The latest political crisis rocking Lebanon is more of an ego clash between two veteran sect-based leaders and Civil War-era enemies. Jibran Bassil, Lebanese Foreign Minister and son-in-law of Maronite Christian President Michel Aoun, was loose-tongued enough to refer to the powerful Shiite Speaker of parliament and leader of the Amal movement as a “thug”. Once the video went viral, and Berri’s supporters were out on the streets, demanding an apology, the hapless Bassil expressed “regret”. And Aoun had this to say about the crisis involving his nemesis: “What happened on the ground is a big mistake based on a mistake. I forgive all those who assaulted me and my family, and I look to those who insulted each other to forgive each other.”

This sad episode highlights how Lebanon continues to be in thrall to its ‘big men’, leaders of militias and clans who have become a permanent fixture of Lebanese politics. Every sect-based political party has at its helm one of these big men, whose fathers and relatives before them, more often than not, led the same parties. The biggest loser in all this is the Lebanese state, and its institutions, which have become weakened to such an extent that it is now all about individuals.

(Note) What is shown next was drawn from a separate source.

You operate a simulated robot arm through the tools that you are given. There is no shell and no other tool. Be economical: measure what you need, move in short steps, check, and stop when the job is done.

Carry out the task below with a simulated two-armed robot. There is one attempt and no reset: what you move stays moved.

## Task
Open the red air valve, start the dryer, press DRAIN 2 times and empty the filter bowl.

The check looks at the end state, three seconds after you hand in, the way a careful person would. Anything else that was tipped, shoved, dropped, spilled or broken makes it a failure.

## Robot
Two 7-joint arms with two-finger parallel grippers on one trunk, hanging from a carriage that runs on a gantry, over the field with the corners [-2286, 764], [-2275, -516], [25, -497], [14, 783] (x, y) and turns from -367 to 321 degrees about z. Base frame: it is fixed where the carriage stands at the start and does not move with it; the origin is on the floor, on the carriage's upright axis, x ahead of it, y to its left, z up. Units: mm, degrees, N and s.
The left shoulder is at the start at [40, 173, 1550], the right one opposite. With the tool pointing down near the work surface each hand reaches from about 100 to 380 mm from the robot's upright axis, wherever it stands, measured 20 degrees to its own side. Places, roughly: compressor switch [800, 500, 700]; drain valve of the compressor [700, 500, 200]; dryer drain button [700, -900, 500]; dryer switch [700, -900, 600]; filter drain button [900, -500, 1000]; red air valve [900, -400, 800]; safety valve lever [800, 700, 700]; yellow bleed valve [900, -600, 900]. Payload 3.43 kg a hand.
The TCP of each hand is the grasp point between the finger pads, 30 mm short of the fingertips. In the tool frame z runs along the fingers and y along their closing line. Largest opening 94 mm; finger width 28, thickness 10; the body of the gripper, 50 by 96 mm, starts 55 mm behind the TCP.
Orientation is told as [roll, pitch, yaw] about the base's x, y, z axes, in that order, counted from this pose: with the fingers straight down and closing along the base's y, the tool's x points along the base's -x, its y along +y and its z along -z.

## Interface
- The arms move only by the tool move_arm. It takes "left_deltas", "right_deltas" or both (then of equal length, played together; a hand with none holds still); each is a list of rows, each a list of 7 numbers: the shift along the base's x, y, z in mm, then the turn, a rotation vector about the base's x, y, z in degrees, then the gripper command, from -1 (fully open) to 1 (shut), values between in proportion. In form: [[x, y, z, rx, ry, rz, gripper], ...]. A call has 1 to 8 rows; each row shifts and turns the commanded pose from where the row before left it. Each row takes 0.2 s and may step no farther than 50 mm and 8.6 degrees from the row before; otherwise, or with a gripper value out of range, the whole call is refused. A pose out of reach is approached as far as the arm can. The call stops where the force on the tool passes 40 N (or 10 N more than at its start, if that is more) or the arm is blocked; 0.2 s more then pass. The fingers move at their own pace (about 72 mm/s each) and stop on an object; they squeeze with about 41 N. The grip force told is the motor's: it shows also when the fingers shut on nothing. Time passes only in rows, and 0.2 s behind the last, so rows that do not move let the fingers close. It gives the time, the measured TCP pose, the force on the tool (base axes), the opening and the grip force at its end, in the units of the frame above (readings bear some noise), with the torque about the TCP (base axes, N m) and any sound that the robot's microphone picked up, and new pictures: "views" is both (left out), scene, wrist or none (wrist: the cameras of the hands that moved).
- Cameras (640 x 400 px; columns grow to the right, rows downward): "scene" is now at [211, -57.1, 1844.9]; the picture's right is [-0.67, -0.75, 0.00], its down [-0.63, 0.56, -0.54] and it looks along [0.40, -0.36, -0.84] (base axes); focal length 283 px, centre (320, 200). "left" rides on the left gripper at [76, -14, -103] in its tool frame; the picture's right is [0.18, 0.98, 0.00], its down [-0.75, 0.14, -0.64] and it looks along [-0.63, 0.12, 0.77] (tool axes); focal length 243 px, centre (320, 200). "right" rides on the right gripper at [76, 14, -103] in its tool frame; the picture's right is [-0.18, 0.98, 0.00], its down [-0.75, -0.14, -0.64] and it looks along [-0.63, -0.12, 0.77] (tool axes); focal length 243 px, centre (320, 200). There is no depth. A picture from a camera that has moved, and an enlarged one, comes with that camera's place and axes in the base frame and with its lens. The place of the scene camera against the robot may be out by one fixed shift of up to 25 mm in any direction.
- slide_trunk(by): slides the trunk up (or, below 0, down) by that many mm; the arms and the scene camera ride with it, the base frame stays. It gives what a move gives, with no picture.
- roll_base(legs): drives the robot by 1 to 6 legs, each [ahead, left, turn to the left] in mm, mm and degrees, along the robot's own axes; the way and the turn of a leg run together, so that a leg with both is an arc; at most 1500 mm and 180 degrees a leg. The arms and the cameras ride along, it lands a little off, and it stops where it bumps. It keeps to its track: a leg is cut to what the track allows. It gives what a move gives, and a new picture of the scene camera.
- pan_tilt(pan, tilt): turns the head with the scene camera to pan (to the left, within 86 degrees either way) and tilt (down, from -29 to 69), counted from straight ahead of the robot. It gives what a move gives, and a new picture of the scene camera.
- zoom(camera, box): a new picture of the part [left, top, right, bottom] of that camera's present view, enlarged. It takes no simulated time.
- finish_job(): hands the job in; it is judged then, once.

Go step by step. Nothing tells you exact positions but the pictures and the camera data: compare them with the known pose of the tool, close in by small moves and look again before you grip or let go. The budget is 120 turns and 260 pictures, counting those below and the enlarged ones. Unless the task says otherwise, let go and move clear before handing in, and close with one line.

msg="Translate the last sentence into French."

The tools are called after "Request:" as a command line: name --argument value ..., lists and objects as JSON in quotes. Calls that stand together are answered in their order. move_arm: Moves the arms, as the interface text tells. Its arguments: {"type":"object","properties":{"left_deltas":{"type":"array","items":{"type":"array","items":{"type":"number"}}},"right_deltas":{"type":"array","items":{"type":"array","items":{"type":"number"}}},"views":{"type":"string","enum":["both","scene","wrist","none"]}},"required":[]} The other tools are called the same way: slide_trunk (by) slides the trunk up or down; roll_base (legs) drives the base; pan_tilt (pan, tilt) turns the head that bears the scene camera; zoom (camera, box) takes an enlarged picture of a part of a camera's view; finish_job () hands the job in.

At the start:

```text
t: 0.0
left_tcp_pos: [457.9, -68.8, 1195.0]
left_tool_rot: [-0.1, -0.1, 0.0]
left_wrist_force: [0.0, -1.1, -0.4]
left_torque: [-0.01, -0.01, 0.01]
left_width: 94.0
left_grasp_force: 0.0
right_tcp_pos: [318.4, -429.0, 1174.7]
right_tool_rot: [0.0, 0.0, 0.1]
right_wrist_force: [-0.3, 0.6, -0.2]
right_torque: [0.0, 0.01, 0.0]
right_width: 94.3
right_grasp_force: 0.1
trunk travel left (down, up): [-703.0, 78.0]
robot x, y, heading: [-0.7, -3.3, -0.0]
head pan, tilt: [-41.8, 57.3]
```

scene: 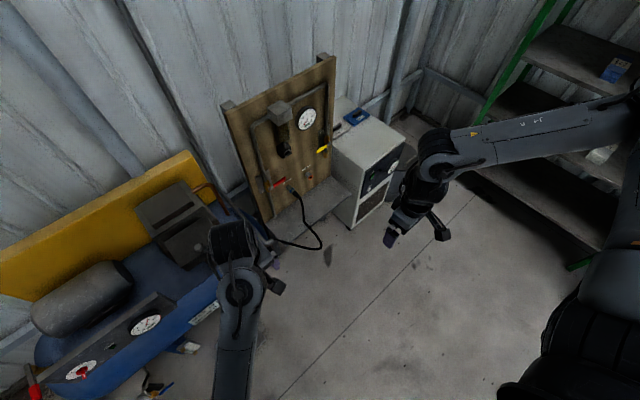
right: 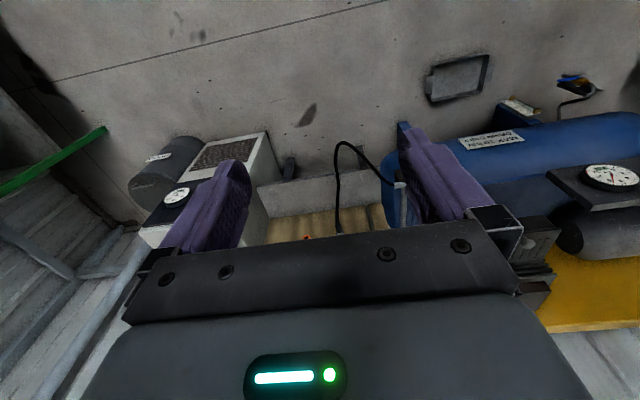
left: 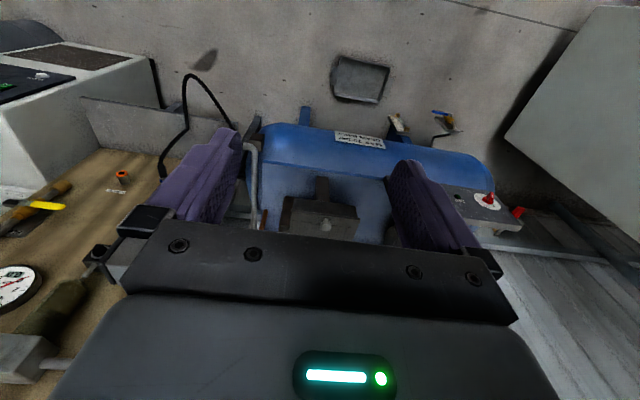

Tensions between Berri and Aoun have been on the boil since December when Aoun signed a decree promoting dozens of army officers without the signature of Shiite Finance Minister Ali Hassan Khalil, one of Berri’s closest aides. The row threatens to ignite sectarian tensions in the run-up to a parliamentary election in May, and also risks paralysing Prime Minister Sa’ad Hariri’s coalition government. The individuals, the parties, and their vociferous supporters must ensure this episode doesn’t push the country over the brink.